Annie and her brothers were coming from Cork, Ireland, to reunite with their parents and their older siblings, who had been living in Lower Manhattan for four years. Thousands of people had ventured to America on board of The Nevada before Annie. This ship had been plying the route from Liverpool to New York, Via County Cork in Ireland, since 1869.
In the first two centuries after New York City was founded, immigrants underwent no inspection. They did not need passport or any other documents to gain residence in the British colonies of the young United States. Around the time of the American Revolution, doctors began boarding immigrant ships a few miles from the city to inspect the passengers for diseases such as malaria and typhus. Beyond this medical inspection, immigrants did not have to meet any other requirements to gain residence.
In 1855, New York’s commissioners of emigration, decided to create an immigrant reception station in the southern tip of Manhattan in Castle Garden. They did so, not as a means to restrict immigration, but as a way to protect immigrants from robbers.
A couple of decades later, in 1875, the first immigration restrictions came about. Convicts, prostitutes and Chinese laborers were banned. As more restrictions were enacted, the process of gaining legal residence became more standardized and the search for a new place that would allow a better inspection of immigrants began. Ellis Island was chosen, and it opened in january 1, 1892.

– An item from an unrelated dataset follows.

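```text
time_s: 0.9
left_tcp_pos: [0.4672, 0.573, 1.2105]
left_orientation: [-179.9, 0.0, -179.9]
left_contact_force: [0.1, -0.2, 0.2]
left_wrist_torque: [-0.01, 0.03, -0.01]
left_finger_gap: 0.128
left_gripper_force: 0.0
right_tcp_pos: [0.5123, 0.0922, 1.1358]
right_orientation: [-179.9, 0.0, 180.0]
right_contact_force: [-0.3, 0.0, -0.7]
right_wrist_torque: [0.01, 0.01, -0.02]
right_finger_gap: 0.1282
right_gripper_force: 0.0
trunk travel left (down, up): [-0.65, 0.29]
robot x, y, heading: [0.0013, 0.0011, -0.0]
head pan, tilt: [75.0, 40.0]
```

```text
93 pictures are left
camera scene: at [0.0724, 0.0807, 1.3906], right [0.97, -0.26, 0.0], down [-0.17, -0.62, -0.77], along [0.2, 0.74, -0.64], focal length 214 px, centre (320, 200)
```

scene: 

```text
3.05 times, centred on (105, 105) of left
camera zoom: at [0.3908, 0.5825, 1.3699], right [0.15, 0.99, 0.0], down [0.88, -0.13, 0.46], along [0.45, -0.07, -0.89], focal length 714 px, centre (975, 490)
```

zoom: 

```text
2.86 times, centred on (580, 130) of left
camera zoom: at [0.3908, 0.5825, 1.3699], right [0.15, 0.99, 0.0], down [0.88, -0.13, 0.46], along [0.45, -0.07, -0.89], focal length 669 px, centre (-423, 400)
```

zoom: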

As Annie stepped out of the ship, she made history as the first person to go through the newly opened center for inspection of immigrants.
Over the next sixty-two years after Annie arrived to New York City, 15 million immigrants followed Annie’s footsteps through Ellis Island to begin their new lives in America.
Annie settled in New York and remained all her life there. At the age of twenty, she married Augustus Joseph Schayer, born to German immigrants from Baden. They had eleven children, only five of whom survived to adulthood.